## TEXT EXCERPT
Pannella: “Rischia?”.
Nordio: “Io mi devo esprimere in termini molto più cauti perché sono un magistrato e non un politico. Ma non credo che chi esca dalle carceri, nello stato attuale in cui sono, esca non dico ‘redento’ o ‘rieducato’ – che è già una brutta parola che mi puzza di gulag-ma semplicemente ‘migliore’ di quando è entrato”.
Pannella: “Stiamo facendo di queste carceri i luoghi di una resistenza culturale, umana, civile e politica nonviolenta che non a caso viene totalmente ignorata”.
Nordio: “L’amministrazione della giustizia è la causa e l’effetto di questa filosofia antica, che vede nel carcere e nella obbligatorietà dell’azione penale la garanzia della sicurezza sociale. Non è così, secondo me, neanche da un punto di vista empirico e sociologico”. “L’attuale codice penale è firmato da Mussolini e dal re. Paradossalmente questo codice è rimasto in piedi, mentre quello firmato da una medaglia d’oro alla Resistenza come il ministro Vassalli e da un luminare immenso come Giandomenico Pisapia, cioè il codice di procedura penale, è stato modificato, integrato, soppresso molto di più di quanto non lo sia stato il Codice penale”.
Pannella evoca le modifiche dell’ex presidente della Repubblica, Francesco Cossiga: “I comunisti e la sinistra sono stati i maggiori sostenitori, contro la nostra azione, di questi peggioramenti di tipo totalizzante del nostro diritto”.

## STATED PROBLEM 1
Quote the lines exactly, starting with the line that contains "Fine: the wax" and ending with the line that contains "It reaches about", and leave out all other lines.
## STATED PROBLEM 2
Pick up the text excerpt at the point where it stops and go on.

## RAW DATA
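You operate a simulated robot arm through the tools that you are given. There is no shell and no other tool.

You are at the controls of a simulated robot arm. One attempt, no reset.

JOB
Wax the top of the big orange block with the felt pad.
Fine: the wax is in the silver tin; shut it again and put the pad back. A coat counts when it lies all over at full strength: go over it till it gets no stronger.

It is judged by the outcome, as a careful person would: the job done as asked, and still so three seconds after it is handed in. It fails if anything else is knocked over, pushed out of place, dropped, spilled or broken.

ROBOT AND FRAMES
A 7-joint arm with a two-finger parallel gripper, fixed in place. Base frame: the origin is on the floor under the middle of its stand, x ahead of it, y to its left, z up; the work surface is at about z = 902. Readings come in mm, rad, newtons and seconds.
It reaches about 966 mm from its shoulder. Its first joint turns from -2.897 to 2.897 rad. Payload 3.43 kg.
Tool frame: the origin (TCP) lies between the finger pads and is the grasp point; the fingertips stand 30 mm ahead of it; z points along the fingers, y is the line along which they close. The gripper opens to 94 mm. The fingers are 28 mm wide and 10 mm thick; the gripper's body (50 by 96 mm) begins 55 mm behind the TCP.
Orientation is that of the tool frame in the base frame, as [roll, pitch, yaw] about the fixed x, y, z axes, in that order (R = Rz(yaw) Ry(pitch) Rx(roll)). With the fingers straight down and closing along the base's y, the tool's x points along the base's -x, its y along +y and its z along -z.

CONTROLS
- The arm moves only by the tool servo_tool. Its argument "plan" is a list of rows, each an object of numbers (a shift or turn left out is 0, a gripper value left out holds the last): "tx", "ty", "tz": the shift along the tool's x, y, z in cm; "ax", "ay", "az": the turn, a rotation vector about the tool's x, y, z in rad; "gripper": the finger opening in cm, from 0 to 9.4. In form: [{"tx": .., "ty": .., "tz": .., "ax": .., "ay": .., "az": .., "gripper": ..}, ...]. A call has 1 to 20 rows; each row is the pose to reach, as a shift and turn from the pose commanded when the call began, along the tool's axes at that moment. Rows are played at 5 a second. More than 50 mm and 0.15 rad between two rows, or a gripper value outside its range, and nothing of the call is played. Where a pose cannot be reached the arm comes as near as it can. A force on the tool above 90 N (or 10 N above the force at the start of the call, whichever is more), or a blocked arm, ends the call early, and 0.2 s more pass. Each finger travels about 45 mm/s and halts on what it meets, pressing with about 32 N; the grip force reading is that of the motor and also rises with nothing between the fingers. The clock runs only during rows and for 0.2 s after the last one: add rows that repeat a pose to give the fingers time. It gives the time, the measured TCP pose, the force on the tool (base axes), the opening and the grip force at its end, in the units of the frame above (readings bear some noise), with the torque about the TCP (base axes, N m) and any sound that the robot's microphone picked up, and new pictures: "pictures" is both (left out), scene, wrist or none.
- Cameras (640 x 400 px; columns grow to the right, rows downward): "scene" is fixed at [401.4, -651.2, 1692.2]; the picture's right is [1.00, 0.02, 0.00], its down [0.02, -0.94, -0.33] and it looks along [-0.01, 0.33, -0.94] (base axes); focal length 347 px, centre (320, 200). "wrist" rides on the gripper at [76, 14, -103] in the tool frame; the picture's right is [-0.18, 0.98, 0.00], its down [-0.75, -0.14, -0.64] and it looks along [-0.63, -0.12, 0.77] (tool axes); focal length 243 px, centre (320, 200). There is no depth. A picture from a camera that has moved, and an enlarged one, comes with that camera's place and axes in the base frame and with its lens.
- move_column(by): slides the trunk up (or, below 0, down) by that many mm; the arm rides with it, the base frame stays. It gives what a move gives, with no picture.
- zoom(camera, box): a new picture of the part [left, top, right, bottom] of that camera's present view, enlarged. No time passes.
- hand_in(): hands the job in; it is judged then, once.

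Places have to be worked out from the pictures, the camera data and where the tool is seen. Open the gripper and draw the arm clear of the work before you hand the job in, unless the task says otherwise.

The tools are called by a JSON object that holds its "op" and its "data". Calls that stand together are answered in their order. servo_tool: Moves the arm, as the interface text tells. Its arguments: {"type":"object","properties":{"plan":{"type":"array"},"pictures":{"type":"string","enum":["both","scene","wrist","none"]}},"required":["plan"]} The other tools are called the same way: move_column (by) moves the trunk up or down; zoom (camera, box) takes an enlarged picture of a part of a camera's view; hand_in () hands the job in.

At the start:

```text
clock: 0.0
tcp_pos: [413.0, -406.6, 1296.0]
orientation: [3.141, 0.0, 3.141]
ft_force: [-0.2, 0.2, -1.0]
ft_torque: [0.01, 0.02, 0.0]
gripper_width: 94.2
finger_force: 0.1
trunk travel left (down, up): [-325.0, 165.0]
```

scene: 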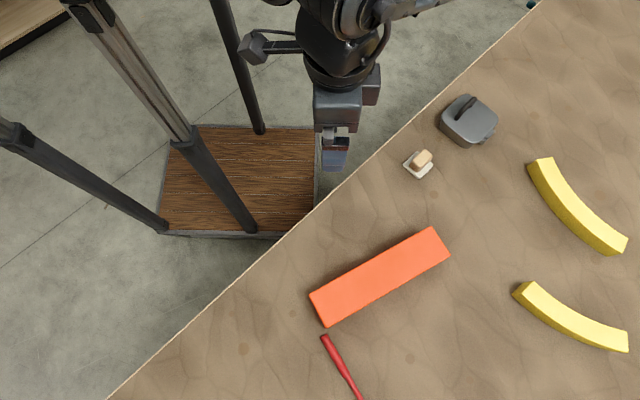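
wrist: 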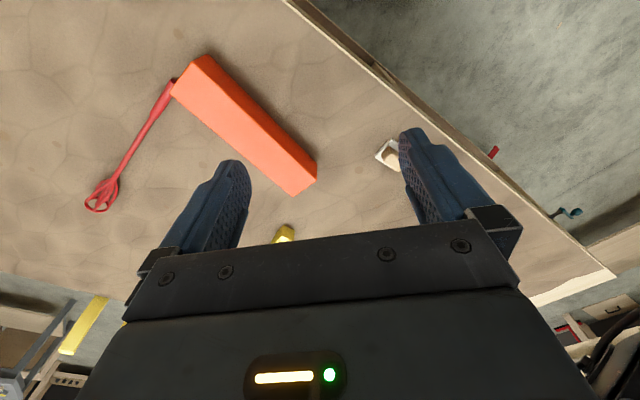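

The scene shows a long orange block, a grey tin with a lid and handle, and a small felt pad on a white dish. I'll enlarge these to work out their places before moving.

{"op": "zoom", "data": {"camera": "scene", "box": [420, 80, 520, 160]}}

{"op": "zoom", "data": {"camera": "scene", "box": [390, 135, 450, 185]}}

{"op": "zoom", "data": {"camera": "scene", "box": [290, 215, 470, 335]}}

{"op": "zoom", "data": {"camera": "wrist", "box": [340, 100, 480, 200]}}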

## TASK OUTPUT 1
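Fine: the wax is in the silver tin; shut it again and put the pad back. A coat counts when it lies all over at full strength: go over it till it gets no stronger.

It is judged by the outcome, as a careful person would: the job done as asked, and still so three seconds after it is handed in. It fails if anything else is knocked over, pushed out of place, dropped, spilled or broken.

ROBOT AND FRAMES
A 7-joint arm with a two-finger parallel gripper, fixed in place. Base frame: the origin is on the floor under the middle of its stand, x ahead of it, y to its left, z up; the work surface is at about z = 902. Readings come in mm, rad, newtons and seconds.
It reaches about 966 mm from its shoulder. Its first joint turns from -2.897 to 2.897 rad. Payload 3.43 kg.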

## TASK OUTPUT 2
Nordio: “Avendo indagato, uno dei pochi in Italia, nei confronti di quel partito, preferirei non esprimermi. Anche se mi sento di contraddirla nel senso che il Partito comunista negli anni 70 intanto ha agito molte volte in situazioni di emergenza, come nel caso Moro, e in sintonia con la Dc; ma io poi non circoscriverei la responsabilità a questo o a quel partito, per un motivo molto semplice, che è comprensibile anche a chi non è laureato in Giurisprudenza. Noi in questi anni abbiamo sempre sentito parlare di ‘leggi ad personam’, perché ci si riferiva al primo ministro. Ignorando che l’intera produzione normativa penale è tutta ad personam, è stata tutta costruita nel Secondo Dopoguerra sulla base di eventi contingenti”. Gli esempi della legge Freda, la legge Valpreda, la legge Tortora, eccetera. “Una rivoluzione dell’intero sistema dell’amministrazione della giustizia, al di là e oltre la necessità attuale dell’amnistia, è davvero una conditio sine qua non. Ma deve transitare per una riforma costituzionale, e anche la nostra Costituzione paradossalmente è più legata al codice fascista che all’ideologia antifascista dalla quale è stata partorita”.
Pannella: “Secondo i dati del ministero di Giustizia, la metà di quelli che sono carcerati in corso di giudizio saranno giudicati innocenti, e di questo non ne parla nessuno”.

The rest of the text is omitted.